## TASK DIRECTIONS:
From the listing, collect all lines containing the word "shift".

BEGIN RECORDED INFORMATION

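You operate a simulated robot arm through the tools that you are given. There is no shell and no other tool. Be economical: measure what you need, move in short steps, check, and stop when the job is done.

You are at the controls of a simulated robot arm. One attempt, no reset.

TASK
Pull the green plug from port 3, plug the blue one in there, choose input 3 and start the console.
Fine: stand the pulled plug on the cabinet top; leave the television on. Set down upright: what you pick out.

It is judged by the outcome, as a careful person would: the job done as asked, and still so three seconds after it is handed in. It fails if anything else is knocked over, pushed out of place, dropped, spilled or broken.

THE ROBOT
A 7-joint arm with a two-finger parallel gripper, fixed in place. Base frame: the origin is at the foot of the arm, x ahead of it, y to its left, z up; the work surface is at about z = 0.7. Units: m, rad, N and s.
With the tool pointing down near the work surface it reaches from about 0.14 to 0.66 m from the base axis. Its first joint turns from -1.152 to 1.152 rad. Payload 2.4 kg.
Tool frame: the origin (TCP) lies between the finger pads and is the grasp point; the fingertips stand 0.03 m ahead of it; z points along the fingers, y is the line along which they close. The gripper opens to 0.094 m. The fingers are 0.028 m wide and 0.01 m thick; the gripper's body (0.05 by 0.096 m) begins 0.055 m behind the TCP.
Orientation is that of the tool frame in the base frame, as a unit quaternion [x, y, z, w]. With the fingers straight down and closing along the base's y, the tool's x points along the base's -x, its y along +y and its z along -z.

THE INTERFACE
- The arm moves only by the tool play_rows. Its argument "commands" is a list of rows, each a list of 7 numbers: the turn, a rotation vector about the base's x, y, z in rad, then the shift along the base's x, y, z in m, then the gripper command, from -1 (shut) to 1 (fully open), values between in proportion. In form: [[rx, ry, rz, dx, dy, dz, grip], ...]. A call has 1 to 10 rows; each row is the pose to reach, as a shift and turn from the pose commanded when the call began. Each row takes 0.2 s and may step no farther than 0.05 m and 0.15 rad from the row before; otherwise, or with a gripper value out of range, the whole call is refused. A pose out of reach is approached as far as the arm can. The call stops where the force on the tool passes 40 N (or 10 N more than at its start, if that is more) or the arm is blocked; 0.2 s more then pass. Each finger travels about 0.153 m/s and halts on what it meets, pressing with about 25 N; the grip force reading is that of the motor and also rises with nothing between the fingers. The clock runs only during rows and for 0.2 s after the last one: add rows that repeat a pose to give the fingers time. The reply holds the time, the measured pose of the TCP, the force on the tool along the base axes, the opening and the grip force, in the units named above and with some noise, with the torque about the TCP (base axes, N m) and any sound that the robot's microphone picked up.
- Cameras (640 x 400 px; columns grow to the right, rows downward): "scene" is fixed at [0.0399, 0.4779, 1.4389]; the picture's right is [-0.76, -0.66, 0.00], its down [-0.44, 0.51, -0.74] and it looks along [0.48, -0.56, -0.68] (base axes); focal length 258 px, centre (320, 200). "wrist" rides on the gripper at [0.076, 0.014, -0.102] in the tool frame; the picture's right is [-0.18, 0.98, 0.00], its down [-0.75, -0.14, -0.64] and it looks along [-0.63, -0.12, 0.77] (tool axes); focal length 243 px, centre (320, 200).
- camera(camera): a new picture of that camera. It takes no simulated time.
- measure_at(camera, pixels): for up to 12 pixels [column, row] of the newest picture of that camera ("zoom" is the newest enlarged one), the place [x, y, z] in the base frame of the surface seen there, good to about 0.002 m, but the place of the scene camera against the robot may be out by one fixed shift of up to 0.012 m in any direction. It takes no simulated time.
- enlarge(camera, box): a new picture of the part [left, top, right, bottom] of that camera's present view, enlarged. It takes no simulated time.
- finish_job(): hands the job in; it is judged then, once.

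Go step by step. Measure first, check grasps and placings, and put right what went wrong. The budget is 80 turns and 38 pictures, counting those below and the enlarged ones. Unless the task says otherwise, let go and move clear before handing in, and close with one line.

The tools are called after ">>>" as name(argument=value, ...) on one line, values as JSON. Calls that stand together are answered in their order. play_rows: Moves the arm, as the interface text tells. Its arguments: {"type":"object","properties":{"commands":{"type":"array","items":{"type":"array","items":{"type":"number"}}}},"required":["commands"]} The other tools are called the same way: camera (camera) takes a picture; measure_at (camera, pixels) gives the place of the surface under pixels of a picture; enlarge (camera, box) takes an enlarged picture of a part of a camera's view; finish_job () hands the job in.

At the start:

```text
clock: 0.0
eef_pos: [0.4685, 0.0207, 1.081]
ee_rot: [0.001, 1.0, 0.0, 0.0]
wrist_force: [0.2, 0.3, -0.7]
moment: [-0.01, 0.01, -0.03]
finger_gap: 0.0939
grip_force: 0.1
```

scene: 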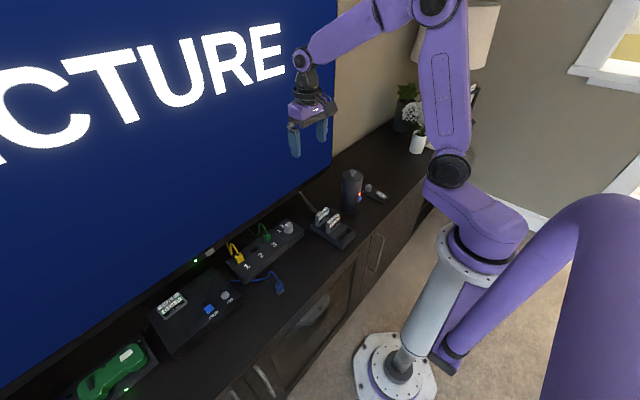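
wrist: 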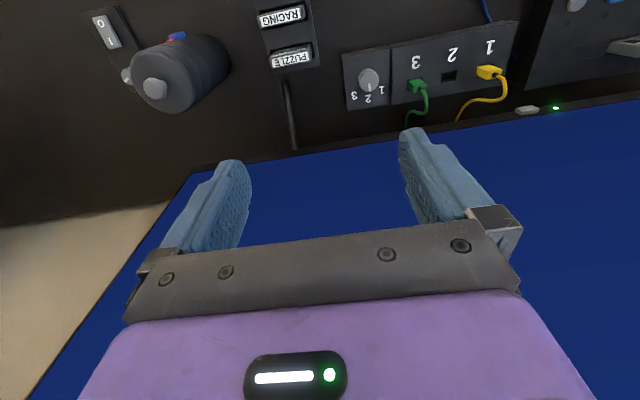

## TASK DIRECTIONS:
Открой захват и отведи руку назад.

END RECORDED INFORMATION

## FINAL RESULT:
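- The arm moves only by the tool play_rows. Its argument "commands" is a list of rows, each a list of 7 numbers: the turn, a rotation vector about the base's x, y, z in rad, then the shift along the base's x, y, z in m, then the gripper command, from -1 (shut) to 1 (fully open), values between in proportion. In form: [[rx, ry, rz, dx, dy, dz, grip], ...]. A call has 1 to 10 rows; each row is the pose to reach, as a shift and turn from the pose commanded when the call began. Each row takes 0.2 s and may step no farther than 0.05 m and 0.15 rad from the row before; otherwise, or with a gripper value out of range, the whole call is refused. A pose out of reach is approached as far as the arm can. The call stops where the force on the tool passes 40 N (or 10 N more than at its start, if that is more) or the arm is blocked; 0.2 s more then pass. Each finger travels about 0.153 m/s and halts on what it meets, pressing with about 25 N; the grip force reading is that of the motor and also rises with nothing between the fingers. The clock runs only during rows and for 0.2 s after the last one: add rows that repeat a pose to give the fingers time. The reply holds the time, the measured pose of the TCP, the force on the tool along the base axes, the opening and the grip force, in the units named above and with some noise, with the torque about the TCP (base axes, N m) and any sound that the robot's microphone picked up.
- measure_at(camera, pixels): for up to 12 pixels [column, row] of the newest picture of that camera ("zoom" is the newest enlarged one), the place [x, y, z] in the base frame of the surface seen there, good to about 0.002 m, but the place of the scene camera against the robot may be out by one fixed shift of up to 0.012 m in any direction. It takes no simulated time.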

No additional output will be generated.